═══ Source material

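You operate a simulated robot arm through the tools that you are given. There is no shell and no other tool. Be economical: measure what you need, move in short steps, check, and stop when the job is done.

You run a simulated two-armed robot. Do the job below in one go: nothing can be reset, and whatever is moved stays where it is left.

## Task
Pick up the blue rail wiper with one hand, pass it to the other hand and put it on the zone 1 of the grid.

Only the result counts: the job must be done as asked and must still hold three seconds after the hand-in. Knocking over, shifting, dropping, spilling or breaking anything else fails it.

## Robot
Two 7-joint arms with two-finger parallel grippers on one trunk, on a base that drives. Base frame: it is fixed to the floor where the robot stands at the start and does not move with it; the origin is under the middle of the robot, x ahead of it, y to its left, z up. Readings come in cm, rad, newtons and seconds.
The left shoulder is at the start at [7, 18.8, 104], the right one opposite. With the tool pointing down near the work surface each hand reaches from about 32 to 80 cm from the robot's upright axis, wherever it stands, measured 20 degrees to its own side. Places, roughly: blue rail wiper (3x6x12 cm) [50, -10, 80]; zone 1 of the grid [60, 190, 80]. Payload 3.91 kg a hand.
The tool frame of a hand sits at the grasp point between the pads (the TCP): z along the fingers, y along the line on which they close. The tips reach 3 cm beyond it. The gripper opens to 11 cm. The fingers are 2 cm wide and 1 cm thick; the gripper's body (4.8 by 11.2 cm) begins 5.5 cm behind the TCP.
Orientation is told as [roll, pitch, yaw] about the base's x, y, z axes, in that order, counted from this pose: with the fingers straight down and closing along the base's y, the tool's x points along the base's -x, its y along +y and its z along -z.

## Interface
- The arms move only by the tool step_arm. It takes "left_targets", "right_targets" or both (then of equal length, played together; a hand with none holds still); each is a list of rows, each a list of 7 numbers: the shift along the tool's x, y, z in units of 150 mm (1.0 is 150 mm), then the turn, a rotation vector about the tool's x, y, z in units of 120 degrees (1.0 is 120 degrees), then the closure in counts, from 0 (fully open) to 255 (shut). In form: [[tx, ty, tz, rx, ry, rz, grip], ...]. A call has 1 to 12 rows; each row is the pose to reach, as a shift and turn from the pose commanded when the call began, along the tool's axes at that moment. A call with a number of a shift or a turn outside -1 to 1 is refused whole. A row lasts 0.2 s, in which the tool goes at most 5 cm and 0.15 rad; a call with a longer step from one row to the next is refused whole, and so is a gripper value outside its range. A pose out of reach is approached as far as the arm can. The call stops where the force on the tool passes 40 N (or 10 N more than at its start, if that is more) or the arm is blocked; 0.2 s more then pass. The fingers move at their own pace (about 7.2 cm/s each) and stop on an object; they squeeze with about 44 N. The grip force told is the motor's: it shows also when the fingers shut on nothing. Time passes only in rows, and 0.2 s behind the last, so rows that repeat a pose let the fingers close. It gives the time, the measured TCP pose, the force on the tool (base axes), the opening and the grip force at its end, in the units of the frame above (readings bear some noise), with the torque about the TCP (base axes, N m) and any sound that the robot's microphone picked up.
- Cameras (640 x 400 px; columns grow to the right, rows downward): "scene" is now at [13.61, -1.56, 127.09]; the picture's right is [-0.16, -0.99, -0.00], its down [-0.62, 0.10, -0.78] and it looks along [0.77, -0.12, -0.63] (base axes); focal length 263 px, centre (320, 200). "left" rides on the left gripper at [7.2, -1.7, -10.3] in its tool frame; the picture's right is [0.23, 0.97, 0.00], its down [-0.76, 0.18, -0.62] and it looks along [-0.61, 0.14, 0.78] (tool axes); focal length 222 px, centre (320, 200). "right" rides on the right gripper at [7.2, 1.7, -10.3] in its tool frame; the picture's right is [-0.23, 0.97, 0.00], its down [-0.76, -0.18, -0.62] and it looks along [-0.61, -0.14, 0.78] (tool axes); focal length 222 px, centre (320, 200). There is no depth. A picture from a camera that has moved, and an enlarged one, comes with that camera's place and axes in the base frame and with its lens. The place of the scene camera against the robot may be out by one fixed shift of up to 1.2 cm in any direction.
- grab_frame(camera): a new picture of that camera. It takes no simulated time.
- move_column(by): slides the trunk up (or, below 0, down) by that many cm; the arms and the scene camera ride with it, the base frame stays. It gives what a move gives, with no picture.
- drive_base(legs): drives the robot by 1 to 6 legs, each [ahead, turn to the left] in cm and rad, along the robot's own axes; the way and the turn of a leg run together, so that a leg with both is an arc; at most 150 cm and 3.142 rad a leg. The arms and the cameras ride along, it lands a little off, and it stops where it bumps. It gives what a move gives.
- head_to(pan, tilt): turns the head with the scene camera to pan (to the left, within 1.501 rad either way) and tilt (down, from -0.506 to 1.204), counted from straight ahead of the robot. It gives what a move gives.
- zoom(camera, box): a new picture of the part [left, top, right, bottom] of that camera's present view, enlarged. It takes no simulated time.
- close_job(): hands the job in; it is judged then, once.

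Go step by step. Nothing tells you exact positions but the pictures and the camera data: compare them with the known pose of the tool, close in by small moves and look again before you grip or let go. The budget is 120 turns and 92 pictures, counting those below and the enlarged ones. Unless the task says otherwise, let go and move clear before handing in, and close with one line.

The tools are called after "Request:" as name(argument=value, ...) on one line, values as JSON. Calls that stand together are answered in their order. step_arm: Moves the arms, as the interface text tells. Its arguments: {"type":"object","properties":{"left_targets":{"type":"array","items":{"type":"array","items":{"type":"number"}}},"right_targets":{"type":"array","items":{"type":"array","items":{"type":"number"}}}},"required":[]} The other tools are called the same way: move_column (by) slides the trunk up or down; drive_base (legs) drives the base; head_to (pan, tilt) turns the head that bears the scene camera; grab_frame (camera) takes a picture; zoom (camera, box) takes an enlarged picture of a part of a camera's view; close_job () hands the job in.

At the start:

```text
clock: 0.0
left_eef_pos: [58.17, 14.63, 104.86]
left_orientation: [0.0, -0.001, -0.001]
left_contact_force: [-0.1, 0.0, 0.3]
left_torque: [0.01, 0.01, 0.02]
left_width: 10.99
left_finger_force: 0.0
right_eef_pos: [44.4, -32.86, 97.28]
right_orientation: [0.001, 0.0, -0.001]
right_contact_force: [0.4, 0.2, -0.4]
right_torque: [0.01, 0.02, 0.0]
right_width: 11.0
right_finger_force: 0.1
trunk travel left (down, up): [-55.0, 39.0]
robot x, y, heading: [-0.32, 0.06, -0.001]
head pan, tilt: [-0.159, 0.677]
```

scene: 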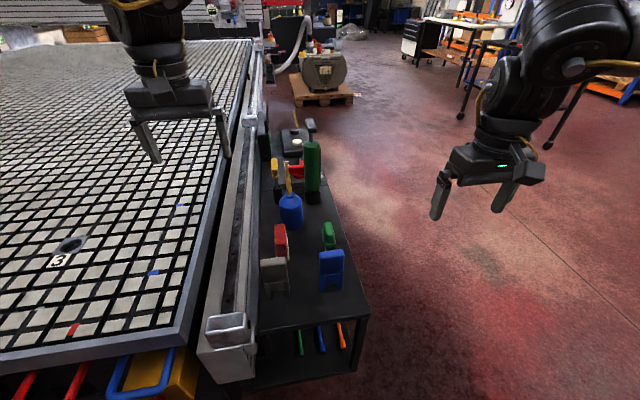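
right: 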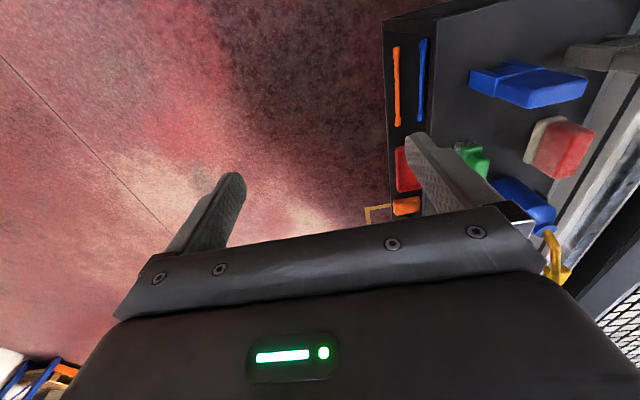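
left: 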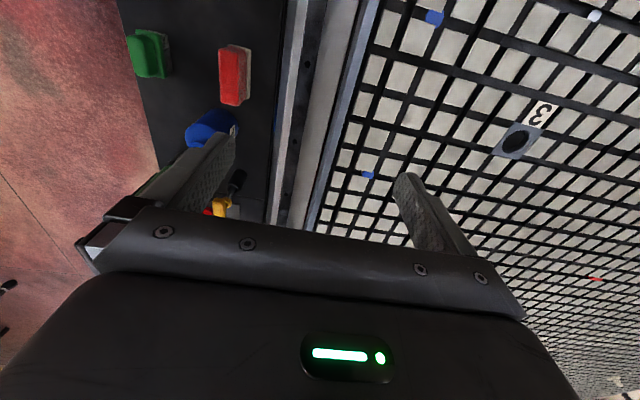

══════

**Directions for this task:** Check every line of the data, and copy the ones that contain "straight".

**Reply:**
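Orientation is told as [roll, pitch, yaw] about the base's x, y, z axes, in that order, counted from this pose: with the fingers straight down and closing along the base's y, the tool's x points along the base's -x, its y along +y and its z along -z.
- head_to(pan, tilt): turns the head with the scene camera to pan (to the left, within 1.501 rad either way) and tilt (down, from -0.506 to 1.204), counted from straight ahead of the robot. It gives what a move gives.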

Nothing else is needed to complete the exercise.